Text section »
-------------------------
‘What modernization? Govt only acting as agent for Toyota, Ayalas, Pangilinans’

Transport Strike
Striking drivers in Pampanga arriving at San Fernando City highway intersection around 8:00 a.m. Oct. 17, 2017 (Contributed Photo / Bulatlat)

“Our proposal details steps for the modernization and nationalization of our mass transport system. But Duterte personally rejected our request and instead told us to hold a two-month strike first, and he would give us a permit.” – Piston

By MARYA SALAMAT
Bulatlat.com

MANILA – The two-day transport strike led by the Pagkakaisa ng Tsuper at Operator Nationwide (PISTON) against the jeepney phaseout, with planned corporate capture of this mode of transport, was concluded early evening today, October 17. Piston vowed bigger and more powerful transport strikes and people’s protests in the coming months.

During the two-day strike, the Duterte government responded by suspending classes on all levels and public offices nationwide. The Land Transportation Franchising and Regulatory Board (LTFRB) spokesperson issued threats against the strikers and belittled the strike’s impact. The police tried to limit the public space occupied by protesters and the visibility of the program and placards of the strikers and their supporters. Despite these, there was a marked reduction in the number of jeepneys plying the country’s thoroughfares.

Piston estimated a 90 percent transport stoppage in many routes in Metro Manila. The paralysis was big if not bigger in some provinces such as in Pampanga, Rizal, Bicol, Baguio City, Bulacan, GMA Cavite, Butuan City, Surigao City, Davao, Nueva Vizcaya, and various routes in Metro Manila.

Transport Strike
Transport strikers and supporters holding a program in Cebu (Contributed photo / Bulatlat)

In Metro Manila, the areas where the strikers and supporters held day-long programs during the two-day strike were constantly surrounded and surveilled by policemen. In Cubao, Quezon City where the national leaders of Piston and Kilusang Mayo Uno attended the strike’s program, a truck filled with police shields, helmets and truncheons was seen parked a few meters away from the picket center.

Asked why they were almost at a touching distance with protesters and that by doing so they were censoring their placards, one of the policemen admitted that they had been ordered to do so. Previous mass actions saw the police a few meters away from protesters. In Pampanga, the Philippine National Police Special Action Force, armed with high-powered rifles, watched over the drivers’ picket.

During the two-day transport strike, tensions erupted in the Cubao mass-up center as the police tried to drive away some of the protesters off the street. Some were forced to stay on the sidewalk and near a bank’s facade but the security guards kept a close watch and told them off sitting down on the floor.

President Rodrigo Duterte in a speech in Camarines Sur on October 17 warned the protesting drivers: “I’ll give you until the end of the month or until the end of the year. Comply because come January 1, if I see an unregistered jeepney, old ones, I will have it towed in front of you. If you want disarray, I have lots of policemen.”
-------------------------
Material provided »
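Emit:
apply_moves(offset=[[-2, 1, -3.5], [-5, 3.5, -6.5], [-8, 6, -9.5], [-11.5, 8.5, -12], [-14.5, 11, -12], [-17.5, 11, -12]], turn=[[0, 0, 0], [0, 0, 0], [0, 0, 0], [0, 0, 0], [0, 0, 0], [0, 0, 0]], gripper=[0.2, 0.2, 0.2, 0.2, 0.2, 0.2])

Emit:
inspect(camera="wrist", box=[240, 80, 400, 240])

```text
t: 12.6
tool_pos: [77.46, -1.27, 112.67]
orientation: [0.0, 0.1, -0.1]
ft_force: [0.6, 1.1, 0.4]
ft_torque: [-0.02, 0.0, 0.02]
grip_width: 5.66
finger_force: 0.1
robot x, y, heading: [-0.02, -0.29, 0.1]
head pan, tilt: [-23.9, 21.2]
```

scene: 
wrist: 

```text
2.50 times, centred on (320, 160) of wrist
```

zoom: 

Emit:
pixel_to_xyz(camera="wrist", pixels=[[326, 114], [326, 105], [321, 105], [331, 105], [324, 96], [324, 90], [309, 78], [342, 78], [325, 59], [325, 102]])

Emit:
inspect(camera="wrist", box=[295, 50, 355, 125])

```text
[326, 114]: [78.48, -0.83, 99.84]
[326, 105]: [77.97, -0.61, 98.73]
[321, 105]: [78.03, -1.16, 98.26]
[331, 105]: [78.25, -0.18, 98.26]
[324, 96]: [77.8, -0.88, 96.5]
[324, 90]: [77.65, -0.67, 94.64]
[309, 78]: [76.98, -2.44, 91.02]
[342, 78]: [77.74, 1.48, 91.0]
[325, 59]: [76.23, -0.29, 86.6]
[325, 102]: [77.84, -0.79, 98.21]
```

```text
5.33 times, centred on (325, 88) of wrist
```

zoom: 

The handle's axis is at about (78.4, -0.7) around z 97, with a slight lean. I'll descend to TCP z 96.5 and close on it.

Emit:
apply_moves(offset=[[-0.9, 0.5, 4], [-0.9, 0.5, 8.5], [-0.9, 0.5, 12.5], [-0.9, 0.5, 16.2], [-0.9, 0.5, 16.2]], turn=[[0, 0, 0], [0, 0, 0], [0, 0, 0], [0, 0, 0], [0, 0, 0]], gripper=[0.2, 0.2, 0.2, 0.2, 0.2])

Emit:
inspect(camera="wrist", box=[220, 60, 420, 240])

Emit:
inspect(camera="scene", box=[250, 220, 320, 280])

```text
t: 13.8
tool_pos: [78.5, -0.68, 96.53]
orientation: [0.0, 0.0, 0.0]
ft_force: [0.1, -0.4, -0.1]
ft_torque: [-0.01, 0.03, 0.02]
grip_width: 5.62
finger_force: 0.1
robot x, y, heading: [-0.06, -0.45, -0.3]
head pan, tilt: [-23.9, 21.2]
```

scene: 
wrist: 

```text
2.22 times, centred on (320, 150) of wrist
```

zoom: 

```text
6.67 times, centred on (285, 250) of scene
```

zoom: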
-------------------------
Given exercise » What does the text section say from "MANILA – The" through "the coming months."? Give the exact wording.

The answer »
MANILA – The two-day transport strike led by the Pagkakaisa ng Tsuper at Operator Nationwide (PISTON) against the jeepney phaseout, with planned corporate capture of this mode of transport, was concluded early evening today, October 17. Piston vowed bigger and more powerful transport strikes and people’s protests in the coming months.